MATERIAL ▸
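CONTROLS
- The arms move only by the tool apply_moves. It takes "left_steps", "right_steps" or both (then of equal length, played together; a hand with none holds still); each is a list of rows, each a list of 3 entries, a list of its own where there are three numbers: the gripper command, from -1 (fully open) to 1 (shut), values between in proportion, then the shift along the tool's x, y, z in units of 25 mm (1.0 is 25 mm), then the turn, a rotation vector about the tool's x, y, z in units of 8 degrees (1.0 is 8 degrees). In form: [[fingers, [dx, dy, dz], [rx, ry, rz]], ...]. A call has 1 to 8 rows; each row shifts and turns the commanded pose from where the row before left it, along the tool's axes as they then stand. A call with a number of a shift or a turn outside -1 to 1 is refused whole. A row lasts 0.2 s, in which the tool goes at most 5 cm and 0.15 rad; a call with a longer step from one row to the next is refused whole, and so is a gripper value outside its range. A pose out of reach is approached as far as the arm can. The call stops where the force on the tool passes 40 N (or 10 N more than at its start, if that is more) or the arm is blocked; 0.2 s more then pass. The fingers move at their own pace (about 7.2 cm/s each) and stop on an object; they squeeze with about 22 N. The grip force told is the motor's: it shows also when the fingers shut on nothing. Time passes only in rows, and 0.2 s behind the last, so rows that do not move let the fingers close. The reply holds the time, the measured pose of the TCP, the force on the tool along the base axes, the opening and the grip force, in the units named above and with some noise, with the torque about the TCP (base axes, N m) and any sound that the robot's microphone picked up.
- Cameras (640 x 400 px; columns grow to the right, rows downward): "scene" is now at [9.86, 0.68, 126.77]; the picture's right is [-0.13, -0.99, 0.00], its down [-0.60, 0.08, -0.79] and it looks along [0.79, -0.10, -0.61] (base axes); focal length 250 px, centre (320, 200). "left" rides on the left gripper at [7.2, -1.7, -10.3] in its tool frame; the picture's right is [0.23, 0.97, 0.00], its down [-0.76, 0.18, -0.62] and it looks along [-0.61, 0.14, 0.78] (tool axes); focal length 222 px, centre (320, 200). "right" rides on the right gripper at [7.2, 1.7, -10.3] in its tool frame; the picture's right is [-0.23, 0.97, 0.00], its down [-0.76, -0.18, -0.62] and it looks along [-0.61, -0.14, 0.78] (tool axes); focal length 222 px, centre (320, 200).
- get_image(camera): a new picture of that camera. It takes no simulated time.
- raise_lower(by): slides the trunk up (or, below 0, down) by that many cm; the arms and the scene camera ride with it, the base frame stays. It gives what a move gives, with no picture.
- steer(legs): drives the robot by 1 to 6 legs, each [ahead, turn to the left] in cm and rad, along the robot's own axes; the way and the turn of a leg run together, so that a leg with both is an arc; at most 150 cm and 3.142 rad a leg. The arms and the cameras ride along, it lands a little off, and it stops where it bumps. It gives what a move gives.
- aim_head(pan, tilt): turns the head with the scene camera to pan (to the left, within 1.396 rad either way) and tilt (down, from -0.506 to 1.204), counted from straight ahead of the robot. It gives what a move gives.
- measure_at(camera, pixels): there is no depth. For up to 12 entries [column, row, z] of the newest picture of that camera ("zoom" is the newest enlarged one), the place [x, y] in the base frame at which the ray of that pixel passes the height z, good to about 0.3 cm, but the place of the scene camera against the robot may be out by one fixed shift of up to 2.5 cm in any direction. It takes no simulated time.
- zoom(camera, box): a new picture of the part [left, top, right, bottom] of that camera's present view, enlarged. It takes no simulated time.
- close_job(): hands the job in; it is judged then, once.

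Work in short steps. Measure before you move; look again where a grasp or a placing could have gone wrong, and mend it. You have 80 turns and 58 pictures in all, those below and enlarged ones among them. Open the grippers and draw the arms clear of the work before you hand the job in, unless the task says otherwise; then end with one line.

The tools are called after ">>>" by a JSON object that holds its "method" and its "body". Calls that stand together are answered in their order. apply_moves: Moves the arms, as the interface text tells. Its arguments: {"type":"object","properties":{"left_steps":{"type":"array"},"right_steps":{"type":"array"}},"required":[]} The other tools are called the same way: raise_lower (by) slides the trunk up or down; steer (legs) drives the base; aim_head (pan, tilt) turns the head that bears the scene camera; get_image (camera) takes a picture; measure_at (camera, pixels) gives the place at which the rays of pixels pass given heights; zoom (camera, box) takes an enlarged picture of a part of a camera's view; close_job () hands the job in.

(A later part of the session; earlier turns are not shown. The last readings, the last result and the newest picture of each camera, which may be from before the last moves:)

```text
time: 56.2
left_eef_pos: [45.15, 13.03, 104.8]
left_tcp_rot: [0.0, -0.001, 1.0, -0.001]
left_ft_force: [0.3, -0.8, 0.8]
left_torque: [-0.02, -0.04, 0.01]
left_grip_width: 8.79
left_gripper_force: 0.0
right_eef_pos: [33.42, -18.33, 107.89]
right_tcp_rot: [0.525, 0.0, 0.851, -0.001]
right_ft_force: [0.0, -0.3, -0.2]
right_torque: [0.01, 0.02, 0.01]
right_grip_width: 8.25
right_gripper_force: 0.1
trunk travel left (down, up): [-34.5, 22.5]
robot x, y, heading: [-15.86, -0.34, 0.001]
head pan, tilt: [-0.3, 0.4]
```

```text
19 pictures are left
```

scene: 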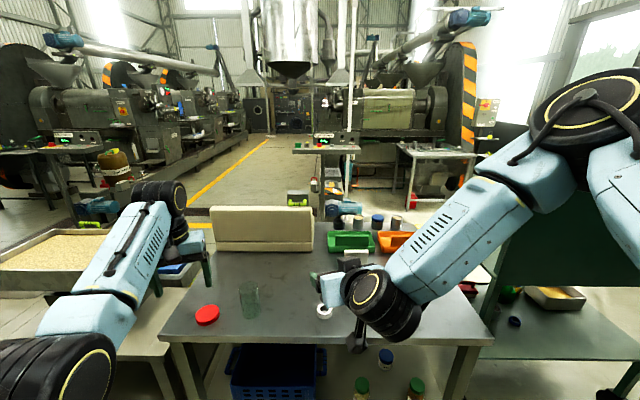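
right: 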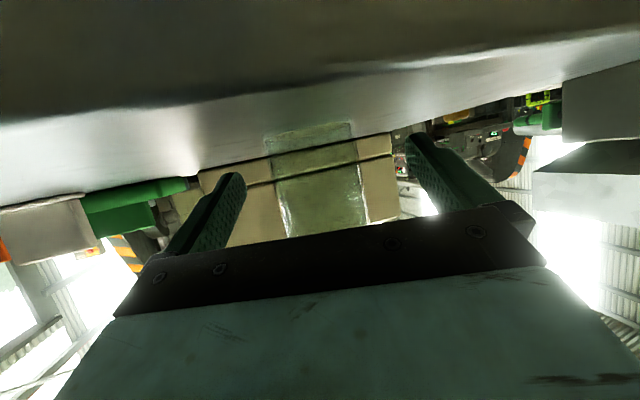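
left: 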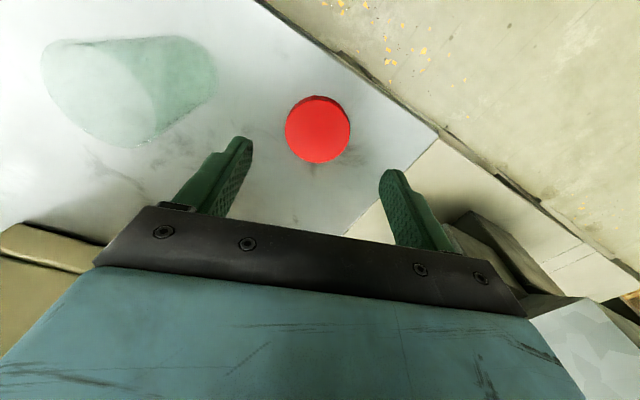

AIM ▸ Give back, word for word, only the lines above from the line holding "- steer(legs): drives" to the line holding "- aim_head(pan, tilt): turns", both included.

RESULT BELOW ▸
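- steer(legs): drives the robot by 1 to 6 legs, each [ahead, turn to the left] in cm and rad, along the robot's own axes; the way and the turn of a leg run together, so that a leg with both is an arc; at most 150 cm and 3.142 rad a leg. The arms and the cameras ride along, it lands a little off, and it stops where it bumps. It gives what a move gives.
- aim_head(pan, tilt): turns the head with the scene camera to pan (to the left, within 1.396 rad either way) and tilt (down, from -0.506 to 1.204), counted from straight ahead of the robot. It gives what a move gives.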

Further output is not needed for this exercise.